Each glaciation began and ended abruptly, and each was followed by anomalously thick
‘catch-up’ depositional sequences that filled accommodation space created by synglacial
tectonic subsidence accompanied by very low average rates of sediment accumulation. Net
subsidence was 38% larger on average for the younger glaciation, despite its 3.5−9.3-times
shorter duration. Average accumulation rates were subequal, 4.0 vs 3.3−8.8 m Myr−1,
despite syn-rift tectonics and topography during Sturtian glaciation, versus passive-margin
subsidence during Marinoan. Sturtian deposits everywhere overlie an erosional
disconformity or unconformity, with depocenters ≤1.6 km thick localized in subglacial rift
basins, glacially carved bedrock troughs and moraine-like buildups. Sturtian deposits are
dominated by massive diamictite, and the associated fine-grained laminated sediments
appear to be local subglacial meltwater deposits, including a deep subglacial rift basin. No
marine ice-grounding line is required in the 110 Sturtian measured sections in our survey.
In contrast, the newly-opened southern foreslope was occupied by a Marinoan marine
ice grounding zone, which became the dominant repository for glacial debris eroded from
the upper foreslope and broad shallow troughs on the Otavi Group platform, which was
glaciated but left nearly devoid of glacial deposits.
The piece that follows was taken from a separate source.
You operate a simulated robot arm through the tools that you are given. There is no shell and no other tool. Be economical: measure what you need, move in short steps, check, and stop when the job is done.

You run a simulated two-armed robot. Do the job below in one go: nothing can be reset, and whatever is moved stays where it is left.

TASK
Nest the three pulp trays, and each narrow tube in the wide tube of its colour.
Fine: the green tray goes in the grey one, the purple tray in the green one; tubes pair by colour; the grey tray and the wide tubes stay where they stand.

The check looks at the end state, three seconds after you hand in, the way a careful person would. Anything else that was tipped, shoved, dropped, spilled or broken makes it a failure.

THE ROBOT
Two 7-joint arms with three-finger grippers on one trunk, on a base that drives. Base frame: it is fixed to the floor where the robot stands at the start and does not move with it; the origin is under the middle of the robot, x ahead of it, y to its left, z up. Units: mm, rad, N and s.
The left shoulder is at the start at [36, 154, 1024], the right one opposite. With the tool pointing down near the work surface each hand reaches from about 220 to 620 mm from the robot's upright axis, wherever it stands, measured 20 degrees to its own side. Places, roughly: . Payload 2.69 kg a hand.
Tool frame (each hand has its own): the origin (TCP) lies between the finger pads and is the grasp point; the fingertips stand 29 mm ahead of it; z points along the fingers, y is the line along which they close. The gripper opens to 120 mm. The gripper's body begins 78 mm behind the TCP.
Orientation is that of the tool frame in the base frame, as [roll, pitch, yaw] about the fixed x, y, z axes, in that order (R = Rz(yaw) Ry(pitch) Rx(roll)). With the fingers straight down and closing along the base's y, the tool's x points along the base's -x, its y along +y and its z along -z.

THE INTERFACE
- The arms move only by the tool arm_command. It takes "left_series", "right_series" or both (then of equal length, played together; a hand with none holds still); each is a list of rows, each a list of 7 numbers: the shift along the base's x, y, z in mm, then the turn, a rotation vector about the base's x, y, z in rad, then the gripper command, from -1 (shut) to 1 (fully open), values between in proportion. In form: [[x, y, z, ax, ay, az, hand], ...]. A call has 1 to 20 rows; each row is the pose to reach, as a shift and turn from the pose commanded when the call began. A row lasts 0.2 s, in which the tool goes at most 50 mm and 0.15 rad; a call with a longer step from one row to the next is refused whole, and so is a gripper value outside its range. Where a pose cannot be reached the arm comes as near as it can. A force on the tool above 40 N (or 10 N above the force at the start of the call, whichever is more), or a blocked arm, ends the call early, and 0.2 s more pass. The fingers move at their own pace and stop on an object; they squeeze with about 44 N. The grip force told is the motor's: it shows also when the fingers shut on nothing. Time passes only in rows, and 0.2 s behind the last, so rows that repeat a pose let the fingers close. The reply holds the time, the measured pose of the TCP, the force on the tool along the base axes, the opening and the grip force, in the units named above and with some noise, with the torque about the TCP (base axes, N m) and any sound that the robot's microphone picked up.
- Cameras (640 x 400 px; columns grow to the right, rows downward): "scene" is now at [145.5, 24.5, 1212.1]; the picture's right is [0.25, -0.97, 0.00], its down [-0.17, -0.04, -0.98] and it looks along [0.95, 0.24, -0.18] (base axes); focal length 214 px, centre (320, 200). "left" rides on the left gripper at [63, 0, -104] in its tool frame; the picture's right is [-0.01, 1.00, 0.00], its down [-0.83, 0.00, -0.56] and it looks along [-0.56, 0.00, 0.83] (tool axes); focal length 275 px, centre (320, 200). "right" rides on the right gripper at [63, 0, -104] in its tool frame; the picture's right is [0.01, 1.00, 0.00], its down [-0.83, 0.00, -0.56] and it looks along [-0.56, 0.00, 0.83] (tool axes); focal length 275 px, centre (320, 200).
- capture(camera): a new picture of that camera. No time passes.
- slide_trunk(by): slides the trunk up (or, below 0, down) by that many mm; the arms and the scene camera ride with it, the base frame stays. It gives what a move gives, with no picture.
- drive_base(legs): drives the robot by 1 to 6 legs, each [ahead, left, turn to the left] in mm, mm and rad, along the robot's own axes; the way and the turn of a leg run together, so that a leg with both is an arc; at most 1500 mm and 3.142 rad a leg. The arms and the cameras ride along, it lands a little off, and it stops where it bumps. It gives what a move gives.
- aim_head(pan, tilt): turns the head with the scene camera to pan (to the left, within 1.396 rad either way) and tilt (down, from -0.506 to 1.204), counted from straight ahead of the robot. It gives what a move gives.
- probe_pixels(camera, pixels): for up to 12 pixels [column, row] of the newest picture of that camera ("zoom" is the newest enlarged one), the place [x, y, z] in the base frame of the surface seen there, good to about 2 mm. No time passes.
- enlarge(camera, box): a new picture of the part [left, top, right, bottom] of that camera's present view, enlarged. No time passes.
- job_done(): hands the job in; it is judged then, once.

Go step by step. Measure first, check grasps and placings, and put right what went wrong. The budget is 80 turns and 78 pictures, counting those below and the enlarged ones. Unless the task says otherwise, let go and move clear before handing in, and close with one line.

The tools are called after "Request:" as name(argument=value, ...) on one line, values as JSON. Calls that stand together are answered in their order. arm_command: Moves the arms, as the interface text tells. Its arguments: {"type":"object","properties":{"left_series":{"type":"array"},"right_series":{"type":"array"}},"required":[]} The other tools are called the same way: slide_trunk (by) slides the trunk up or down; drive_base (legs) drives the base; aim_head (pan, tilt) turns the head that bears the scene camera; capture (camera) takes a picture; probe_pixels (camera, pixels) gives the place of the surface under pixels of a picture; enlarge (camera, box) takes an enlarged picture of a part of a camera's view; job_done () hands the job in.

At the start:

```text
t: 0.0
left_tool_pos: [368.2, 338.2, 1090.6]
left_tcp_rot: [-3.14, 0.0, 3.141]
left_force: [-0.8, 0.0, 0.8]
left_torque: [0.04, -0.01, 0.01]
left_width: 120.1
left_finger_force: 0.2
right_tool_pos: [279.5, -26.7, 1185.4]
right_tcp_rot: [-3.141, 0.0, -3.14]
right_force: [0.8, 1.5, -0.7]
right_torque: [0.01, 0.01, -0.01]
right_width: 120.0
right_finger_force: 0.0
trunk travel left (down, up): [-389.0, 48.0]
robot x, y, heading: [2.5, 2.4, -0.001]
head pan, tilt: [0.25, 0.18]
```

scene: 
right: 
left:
On the distal foreslope, a distinct
glacioeustatic falling-stand carbonate wedge is truncated upslope by a glacial
disconformity that underlies the main lowstand grounding-zone wedge, which includes a
proximal 0.60-km-high grounding-line moraine. Marinoan deposits are recessional overall,
since all but the most distal overlie a glacial disconformity. The Marinoan glacial record is
that of an early ice maximum and subsequent slow recession and aggradation, due to
tectonic subsidence. Terminal deglaciation is recorded by a ferruginous drape of stratified
diamictite, choked with ice-rafted debris, abruptly followed by a syndeglacial-postglacial
cap-carbonate depositional sequence. Unlike its Sturtian counterpart, the post-Marinoan
sequence has a well-developed basal transgressive (i.e., deepening-upward) cap dolomite
(16.9 m regional average thickness, n=140) with idiosyncratic sedimentary features
including sheet-crack marine cements, tubestone stromatolites and giant wave ripples. The
overlying deeper-water calci-rhythmite includes crystal-fans of former aragonite benthic
cement ≤90 m thick, localized in areas of steep sea-floor topography. Marinoan sequence
stratigraphy is laid out over ≥0.6 km of paleobathymetric relief.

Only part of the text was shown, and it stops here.